Bruce Fogle on the damage modern insecticides have made on our natural world

When I lived outside Horsham, I knew spring was here when tadpoles, seemingly spontaneously, appeared in the tiny pond in our paved front garden. If I ever arrived at my wife Julia’s parent’s bungalow in Sayers Common when my in-laws were out I knew where a key was hidden by a drain - but as often as not I grabbed a corpulent toad, not the key, when I blindly felt for it. When I moved to Ford 30 years ago, I was mightily impressed by the nightly frog wardens on Tye Lane in nearby Walberton; volunteer Lollypop ladies and gentlemen guiding frogs on their hazardous hop across the road to their breeding pond. But if I see an amphibian in Sussex today, I take a picture and post it on Instagram. In the last 40 years numbers of common frogs and toads have dropped by 70%. What’s up?

Most of us are aware of the varied reasons that hedgehog numbers have dramatically fallen. Frogs and toads may be disappearing for similar reasons: the tidy way we maintain our gardens, intensive agriculture, new housing developments fragmenting the frog’s and toad’s environment, but there’s another unexpected possible cause - your desire to keep your dog flea free!

Nicotine is naturally produced by some plants, to protect themselves from being eaten by insects. In the 1980s scientists created synthetic nicotines, called neonicotinoids, and by the 1990s these were marketed as insecticides, to protect arable crops. While very effective crop protectors, these chemicals caused unexpected problems. They were implicated in ‘colony collapse disorder’ in honeybees and by 2018 the EU banned their use in agriculture. We did too.
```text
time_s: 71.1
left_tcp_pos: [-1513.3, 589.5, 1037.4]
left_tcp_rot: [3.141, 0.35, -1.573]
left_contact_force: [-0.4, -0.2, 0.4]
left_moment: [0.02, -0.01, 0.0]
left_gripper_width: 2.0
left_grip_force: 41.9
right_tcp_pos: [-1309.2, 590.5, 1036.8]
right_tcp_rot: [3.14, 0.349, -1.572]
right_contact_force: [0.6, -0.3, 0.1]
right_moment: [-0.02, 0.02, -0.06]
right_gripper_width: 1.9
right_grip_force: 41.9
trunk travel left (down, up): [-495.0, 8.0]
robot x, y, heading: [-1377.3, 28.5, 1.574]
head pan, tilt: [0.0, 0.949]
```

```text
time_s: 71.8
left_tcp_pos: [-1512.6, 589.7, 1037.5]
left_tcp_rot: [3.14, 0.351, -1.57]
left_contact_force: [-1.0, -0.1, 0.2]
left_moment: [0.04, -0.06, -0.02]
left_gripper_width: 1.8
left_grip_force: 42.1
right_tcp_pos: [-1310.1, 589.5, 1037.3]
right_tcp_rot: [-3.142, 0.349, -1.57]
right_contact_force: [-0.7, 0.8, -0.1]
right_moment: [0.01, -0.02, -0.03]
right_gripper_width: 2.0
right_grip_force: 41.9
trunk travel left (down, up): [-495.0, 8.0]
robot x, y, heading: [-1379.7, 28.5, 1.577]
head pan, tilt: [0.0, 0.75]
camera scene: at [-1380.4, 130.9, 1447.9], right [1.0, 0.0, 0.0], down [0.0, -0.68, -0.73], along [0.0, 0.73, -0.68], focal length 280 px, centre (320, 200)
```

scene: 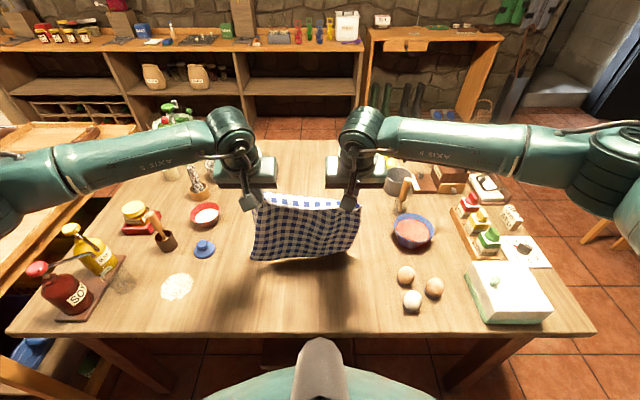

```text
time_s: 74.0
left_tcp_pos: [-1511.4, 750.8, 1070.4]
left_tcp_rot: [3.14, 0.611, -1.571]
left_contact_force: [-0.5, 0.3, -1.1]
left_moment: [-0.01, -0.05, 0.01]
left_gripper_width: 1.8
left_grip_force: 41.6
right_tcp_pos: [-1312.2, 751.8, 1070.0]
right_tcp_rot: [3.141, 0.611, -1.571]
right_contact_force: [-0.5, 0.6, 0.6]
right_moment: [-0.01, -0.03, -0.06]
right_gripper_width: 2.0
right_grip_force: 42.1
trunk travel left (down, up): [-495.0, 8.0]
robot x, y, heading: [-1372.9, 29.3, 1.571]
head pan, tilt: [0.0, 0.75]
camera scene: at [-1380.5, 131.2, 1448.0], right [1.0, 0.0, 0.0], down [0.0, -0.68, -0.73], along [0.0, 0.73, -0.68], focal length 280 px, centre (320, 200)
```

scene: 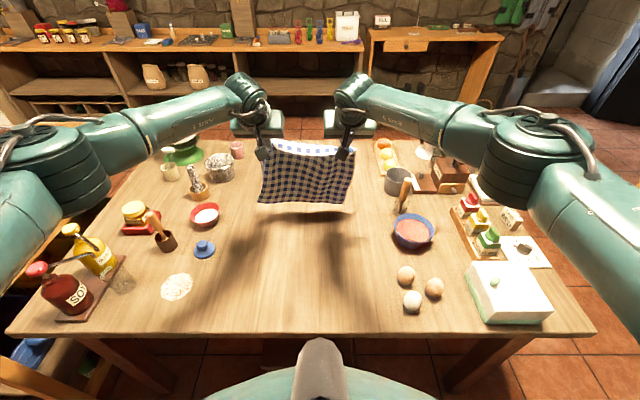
They weren’t banned as ‘spot-on’ anti-flea treatments for dogs and cats because there was an assumption that there were likely to be fewer environmental impacts due to the amount of product used and the animals they were used on.

In 2019 Dr Rosemary Perkins, a vet and Phd student at the University of Sussex, found widespread contamination of English rivers with two neurotoxic pesticides used in dog anti- flea products and the greatest concentrations were downstream from sewage works. She found fipronil (never used in agriculture) in 98% of water samples and imidacloprid in 66% of samples.
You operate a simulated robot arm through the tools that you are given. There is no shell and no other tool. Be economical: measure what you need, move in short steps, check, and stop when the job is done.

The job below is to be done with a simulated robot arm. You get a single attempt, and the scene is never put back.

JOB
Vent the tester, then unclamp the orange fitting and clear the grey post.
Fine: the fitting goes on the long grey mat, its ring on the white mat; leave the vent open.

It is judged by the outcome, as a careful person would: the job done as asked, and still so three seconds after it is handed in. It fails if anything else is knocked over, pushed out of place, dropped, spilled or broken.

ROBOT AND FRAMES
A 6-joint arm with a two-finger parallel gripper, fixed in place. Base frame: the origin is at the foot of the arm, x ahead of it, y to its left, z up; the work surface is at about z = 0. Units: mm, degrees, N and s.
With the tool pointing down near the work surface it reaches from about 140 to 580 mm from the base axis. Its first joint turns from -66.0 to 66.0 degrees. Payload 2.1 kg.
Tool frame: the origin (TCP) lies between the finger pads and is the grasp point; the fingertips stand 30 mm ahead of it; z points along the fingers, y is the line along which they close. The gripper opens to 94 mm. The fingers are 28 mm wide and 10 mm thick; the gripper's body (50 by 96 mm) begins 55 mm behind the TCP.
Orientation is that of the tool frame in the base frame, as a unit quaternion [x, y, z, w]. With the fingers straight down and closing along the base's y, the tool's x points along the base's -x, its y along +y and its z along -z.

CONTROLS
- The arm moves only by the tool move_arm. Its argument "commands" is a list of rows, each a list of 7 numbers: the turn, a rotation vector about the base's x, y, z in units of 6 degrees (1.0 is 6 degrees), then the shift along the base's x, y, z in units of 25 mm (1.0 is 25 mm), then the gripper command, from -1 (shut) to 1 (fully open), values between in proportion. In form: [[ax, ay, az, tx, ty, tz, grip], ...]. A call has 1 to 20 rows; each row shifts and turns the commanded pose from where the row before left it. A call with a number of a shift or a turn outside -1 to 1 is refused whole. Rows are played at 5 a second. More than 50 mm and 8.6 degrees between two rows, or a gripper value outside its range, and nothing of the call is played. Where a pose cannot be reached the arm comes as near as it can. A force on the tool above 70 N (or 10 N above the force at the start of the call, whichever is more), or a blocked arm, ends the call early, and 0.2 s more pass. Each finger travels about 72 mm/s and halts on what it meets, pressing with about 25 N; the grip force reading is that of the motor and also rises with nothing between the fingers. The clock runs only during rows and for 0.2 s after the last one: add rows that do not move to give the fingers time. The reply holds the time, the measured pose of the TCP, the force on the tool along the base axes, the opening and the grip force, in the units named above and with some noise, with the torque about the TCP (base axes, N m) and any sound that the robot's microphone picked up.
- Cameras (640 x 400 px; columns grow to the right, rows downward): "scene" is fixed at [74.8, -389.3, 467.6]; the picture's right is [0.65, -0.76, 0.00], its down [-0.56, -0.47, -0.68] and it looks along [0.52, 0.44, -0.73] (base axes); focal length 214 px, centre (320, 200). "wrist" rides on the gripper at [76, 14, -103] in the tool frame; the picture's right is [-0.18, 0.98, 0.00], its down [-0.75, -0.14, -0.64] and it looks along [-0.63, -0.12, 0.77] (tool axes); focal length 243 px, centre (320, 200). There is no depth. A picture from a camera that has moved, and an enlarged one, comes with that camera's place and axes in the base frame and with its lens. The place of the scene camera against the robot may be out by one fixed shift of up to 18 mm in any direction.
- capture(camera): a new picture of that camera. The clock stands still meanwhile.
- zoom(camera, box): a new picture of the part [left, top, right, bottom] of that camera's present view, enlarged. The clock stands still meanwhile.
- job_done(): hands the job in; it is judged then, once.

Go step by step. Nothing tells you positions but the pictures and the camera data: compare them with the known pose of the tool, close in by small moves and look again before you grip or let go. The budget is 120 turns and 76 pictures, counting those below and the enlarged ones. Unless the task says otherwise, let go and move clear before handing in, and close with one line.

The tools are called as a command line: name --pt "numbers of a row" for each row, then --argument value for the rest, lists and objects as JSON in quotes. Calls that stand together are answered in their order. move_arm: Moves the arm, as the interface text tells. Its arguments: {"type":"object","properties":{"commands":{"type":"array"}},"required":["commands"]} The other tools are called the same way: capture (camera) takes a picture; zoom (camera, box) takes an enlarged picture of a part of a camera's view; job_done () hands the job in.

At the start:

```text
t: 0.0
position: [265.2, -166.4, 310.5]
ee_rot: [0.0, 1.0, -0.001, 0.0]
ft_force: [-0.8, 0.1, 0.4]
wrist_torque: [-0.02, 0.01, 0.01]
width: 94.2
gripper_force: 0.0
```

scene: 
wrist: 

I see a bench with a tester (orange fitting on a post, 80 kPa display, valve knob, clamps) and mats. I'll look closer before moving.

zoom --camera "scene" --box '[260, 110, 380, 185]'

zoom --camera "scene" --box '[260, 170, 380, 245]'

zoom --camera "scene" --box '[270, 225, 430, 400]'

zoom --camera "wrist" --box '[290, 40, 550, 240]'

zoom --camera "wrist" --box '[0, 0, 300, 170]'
Researchers at the University of Grenoble in France discovered that fipronil doesn’t detoxify well in frogs and accumulates in their ovaries. This could explain how frog reproduction is influenced by this chemical.
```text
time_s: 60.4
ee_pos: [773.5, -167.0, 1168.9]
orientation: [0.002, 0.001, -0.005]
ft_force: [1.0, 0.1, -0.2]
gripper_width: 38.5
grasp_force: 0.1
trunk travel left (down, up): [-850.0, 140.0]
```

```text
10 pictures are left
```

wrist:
Imidacloprid and fipronil are powerful insect killers. One monthly flea treatment of a Labrador contains enough imidacloprid to kill 25 million bees. In aquatic ecosystems insect larvae are important food for frogs and toads. Is this how the chemical finds its way into their ovaries?

By weight, imidacloprid is one of the best-selling veterinary parasiticides in the UK. The chemical may be banned from agriculture but more than 2500 kilograms is sold yearly, destined for the dog and cat market as a parasiticide.

In 2002 a beautifully designed ‘toad tunnel’ was built under the A283 just outside Petworth Park, to help frogs migrate to the large pond in the park. The charity Froglife’s research shows that two out of three amphibia that start a trip through a toad tunnel keep on hopping. Only one in three turn back. But the A283 tunnel was a dud. Local frogs and toad failed to turn up and it’s no longer maintained.

At the RSCPA Sussex West Mount Noddy Animal Centre, there is a policy of always investigating the effects on the environment before using any insecticide or herbicide. We’re coming into the flea season right now. If you have a dog or cat, think about what your individual pet’s risks and needs are before using any parasite-control chemicals. They are effective when needed but just as we are being more sensible about using antibiotics only when really required we should be doing the same with insecticides.